Neil Dudley · January 2026 · 7 min read

I’ve sat across the table from hundreds of founders. Some were ready. Some weren’t. The difference is rarely about the idea. It’s about preparation.

If you’re thinking about approaching an angel investor, here’s what you actually need to have sorted. Not the glossy version. The real one.

Know your numbers

You don’t need a 50-page financial model with projections out to 2030. Nobody believes those anyway. What you do need is a solid grip on your unit economics. How much does it cost you to acquire a customer? What’s your gross margin? How much cash are you burning each month, and how long will your current runway last?

I’m not looking for perfection. I’m looking for awareness. If a founder can’t tell me their monthly burn rate without checking a spreadsheet, that’s a red flag. If they can rattle off their numbers because they live and breathe them, that tells me something much more important than any forecast ever could.

Revenue matters too, even if it’s modest. We invest in businesses that have something working. You don’t need to be turning over millions, but you need to show that customers are willing to pay for what you’re offering.

Understand your market properly

Please don’t show me a slide that says your total addressable market is £4.7 billion. Every founder has one of those slides and they’re all meaningless. What I want to know is: who actually buys from you? Why do they choose you over the alternative? And how many more of those people are out there?

Real market understanding means you can name your competitors and explain honestly what they do better and worse than you. It means you know the buying process your customers go through. It means you’ve spoken to enough of them to understand their actual problems, not the problems you wish they had.

Have something that works

We don’t invest in ideas on napkins. Full stop. We back businesses that have a real product or service, with real customers, generating real revenue. It doesn’t have to be huge. But it has to exist.

The reason is simple. Anyone can have an idea. What separates the founders who succeed from the ones who don’t is the ability to take that idea and turn it into something people will pay for. If you’ve done that, even at a small scale, you’ve already proven the hardest part.

Know what the money is for

This one trips up more founders than you’d expect. When I ask what they’ll do with the investment, too many say something vague about hiring or marketing. That’s not a plan. That’s a wish list.

Capital from an angel investor should go towards growth. Scaling your sales team. Expanding into a new market. Building the next version of your product. Hiring a key person who will unlock a specific capability. It should not be covering wages, paying rent, or plugging operational holes. If you need money to survive, you’re not ready for investment. You need to fix the business first.

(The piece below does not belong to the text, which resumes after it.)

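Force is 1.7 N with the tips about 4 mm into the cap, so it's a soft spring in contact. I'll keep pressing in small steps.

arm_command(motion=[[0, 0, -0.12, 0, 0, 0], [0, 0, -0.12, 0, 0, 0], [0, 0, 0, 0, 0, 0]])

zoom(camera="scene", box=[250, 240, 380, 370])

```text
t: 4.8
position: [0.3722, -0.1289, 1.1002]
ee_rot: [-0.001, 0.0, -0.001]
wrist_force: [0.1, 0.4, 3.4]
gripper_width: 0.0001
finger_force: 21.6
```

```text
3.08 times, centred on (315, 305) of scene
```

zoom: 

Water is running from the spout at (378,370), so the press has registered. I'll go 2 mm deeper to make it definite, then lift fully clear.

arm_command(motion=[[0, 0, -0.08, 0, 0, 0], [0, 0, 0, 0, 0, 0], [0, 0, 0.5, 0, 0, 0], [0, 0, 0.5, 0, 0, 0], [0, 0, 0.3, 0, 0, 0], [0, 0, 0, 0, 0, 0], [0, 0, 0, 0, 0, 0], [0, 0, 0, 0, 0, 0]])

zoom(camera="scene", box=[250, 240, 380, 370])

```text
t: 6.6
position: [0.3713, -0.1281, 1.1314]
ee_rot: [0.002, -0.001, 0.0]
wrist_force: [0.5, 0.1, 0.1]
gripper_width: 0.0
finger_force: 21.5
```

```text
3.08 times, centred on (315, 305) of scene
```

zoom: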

Get your legal house in order

Before any money changes hands, we’ll need to see that your company is properly set up. That means your Companies House filings are up to date, you have a shareholders’ agreement in place, your intellectual property is owned by the company (not by you personally), and your cap table is clean.

If you’ve got outstanding disputes, messy equity arrangements from a co-founder who left, or IP sitting in someone else’s name, sort it out now. These things don’t get easier to fix. They get harder.

Understand SEIS and EIS

If your company qualifies for SEIS or EIS tax relief, that’s a significant advantage. It makes your proposition more attractive to investors because the tax benefits reduce their downside risk substantially.

You don’t need to be an expert in the tax code. But you should know whether your company qualifies, and ideally you should have applied for advance assurance from HMRC before you start approaching investors. It takes four to six weeks and it removes a major question mark from the conversation.

Be ready for honest conversations

Every business has weaknesses. Every founder has gaps in their experience. The ones who impress me most are the ones who can talk about those things openly, without getting defensive.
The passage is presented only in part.